Atracada a su espalda desnuda, escondía los pies helados entre sus
piernas, largas y firmes, aspirando su sorprendente olor a hombre
joven, que no ha variado con el paso de los años. Nunca se despierta
cuando me aprieto contra él, sólo cuando me despego; está acostumbrado
a mi cuerpo, mi insomnio y mis pesadillas. Por mucho que
me pasee de noche, tampoco se despierta Olivia, que duerme en un
banco a los pies de la cama. Nada altera el sueño de esta perra tonta,
ni los roedores que a veces salen de sus guaridas, ni el tufo de los
zorrillos cuando hacen el amor, ni las ánimas que susurran en la oscuridad.

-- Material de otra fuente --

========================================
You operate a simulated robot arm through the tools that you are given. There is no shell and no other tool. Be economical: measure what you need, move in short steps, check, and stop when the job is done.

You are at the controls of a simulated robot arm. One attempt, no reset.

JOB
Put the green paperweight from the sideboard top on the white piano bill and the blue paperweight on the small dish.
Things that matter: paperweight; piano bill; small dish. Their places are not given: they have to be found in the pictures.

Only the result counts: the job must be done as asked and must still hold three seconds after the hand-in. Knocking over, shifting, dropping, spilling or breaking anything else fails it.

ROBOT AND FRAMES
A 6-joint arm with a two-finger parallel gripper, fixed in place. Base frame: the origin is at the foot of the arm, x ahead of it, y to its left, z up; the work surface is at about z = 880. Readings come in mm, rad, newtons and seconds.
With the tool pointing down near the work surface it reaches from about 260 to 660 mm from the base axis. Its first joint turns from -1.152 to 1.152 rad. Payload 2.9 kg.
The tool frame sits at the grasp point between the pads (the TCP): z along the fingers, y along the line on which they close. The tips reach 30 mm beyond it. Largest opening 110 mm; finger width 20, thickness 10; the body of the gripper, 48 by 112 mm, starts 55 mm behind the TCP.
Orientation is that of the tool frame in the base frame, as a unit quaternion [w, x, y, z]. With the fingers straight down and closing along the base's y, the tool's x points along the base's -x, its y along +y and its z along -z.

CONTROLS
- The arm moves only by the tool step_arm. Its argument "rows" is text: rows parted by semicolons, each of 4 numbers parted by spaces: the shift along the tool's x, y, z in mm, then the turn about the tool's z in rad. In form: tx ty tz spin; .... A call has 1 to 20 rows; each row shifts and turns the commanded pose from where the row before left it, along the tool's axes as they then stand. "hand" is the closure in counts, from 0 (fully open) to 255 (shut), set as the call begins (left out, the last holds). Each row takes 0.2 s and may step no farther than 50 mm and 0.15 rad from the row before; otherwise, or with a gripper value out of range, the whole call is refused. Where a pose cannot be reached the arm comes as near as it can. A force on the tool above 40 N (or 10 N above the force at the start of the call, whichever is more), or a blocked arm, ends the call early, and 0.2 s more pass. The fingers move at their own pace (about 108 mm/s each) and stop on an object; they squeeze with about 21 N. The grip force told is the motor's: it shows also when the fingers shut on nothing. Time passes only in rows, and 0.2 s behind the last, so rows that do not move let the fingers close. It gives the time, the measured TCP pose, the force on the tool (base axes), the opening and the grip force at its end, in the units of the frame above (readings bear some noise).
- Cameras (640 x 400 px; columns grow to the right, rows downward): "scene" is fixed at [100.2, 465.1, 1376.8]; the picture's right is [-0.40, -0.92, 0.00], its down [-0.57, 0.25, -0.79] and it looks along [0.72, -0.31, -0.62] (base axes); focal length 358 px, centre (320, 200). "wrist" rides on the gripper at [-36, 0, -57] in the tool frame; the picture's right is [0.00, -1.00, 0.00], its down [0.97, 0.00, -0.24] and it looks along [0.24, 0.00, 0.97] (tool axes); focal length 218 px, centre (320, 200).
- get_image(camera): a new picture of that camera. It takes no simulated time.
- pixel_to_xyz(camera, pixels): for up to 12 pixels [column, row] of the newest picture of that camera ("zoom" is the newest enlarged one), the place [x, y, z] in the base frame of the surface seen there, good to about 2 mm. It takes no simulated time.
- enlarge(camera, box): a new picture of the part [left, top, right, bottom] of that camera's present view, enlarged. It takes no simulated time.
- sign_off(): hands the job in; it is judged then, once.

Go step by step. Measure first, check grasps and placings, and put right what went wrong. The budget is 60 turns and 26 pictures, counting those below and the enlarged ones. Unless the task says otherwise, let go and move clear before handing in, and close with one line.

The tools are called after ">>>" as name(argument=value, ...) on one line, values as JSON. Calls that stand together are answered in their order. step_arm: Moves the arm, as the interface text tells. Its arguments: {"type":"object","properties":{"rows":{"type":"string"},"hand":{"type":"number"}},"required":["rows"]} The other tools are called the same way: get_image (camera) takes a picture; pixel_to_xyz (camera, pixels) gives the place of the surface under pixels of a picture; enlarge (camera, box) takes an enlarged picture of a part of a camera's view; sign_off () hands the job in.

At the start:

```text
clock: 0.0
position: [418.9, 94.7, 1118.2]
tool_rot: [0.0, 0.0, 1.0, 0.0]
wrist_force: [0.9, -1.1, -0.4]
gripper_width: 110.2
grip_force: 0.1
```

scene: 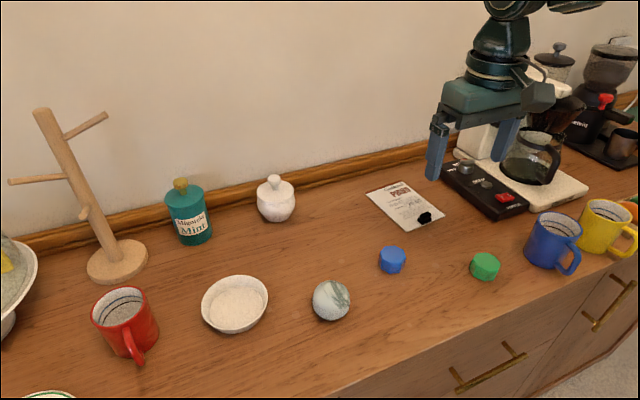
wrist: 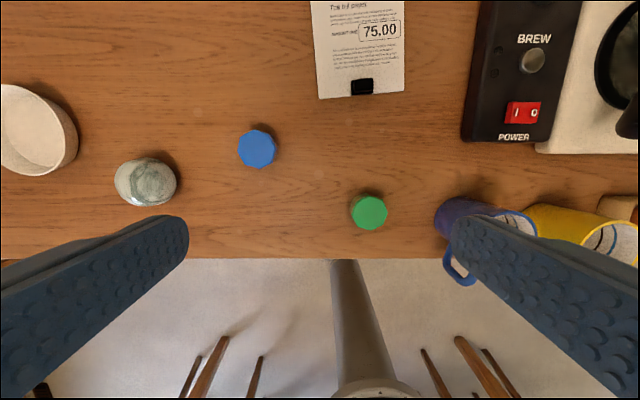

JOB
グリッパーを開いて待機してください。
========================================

Si un demente armado con un hacha nos asaltara, ella sería
la última en enterarse. Cuando llegó era una miserable bestia recogida
por la Sociedad Humanitaria en un basural con una pata y varias
costillas quebradas. Durante un mes permaneció escondida entre
mis zapatos en el clóset, tiritando, pero poco a poco se repuso de
los maltratos anteriores y emergió con las orejas gachas y la cola
humillada. Entonces vimos que no servía de guardián: tiene el sueño
pesado.
Por fin aflojó la ira de la tormenta y con la primera luz en la ventana
me duché y me vestí, mientras Willie, envuelto en su bata de
jeque trasnochado, iba a la cocina. El olor del café recién molido me
llegó como una caricia: aromaterapia. Estas rutinas de cada día nos
unen más que los alborotos de la pasión; cuando estamos separados
es esta danza discreta lo que más falta nos hace. Necesitamos sentir
al otro presente en ese espacio intangible que es sólo nuestro. Un
frío amanecer, café con tostadas, tiempo para escribir, una perra que
mueve la cola y mi amante; la vida no puede ser mejor. Después Willie
me dio un abrazo de despedida, porque yo partía para un viaje largo.
«Buena suerte», susurró, como hace cada año en este día, y me
fui con abrigo y paraguas, bajé seis escalones, pasé bordeando la
piscina, crucé diecisiete metros de jardín y llegué a la casita donde
escribo, mi cuchitril. Y aquí estoy ahora."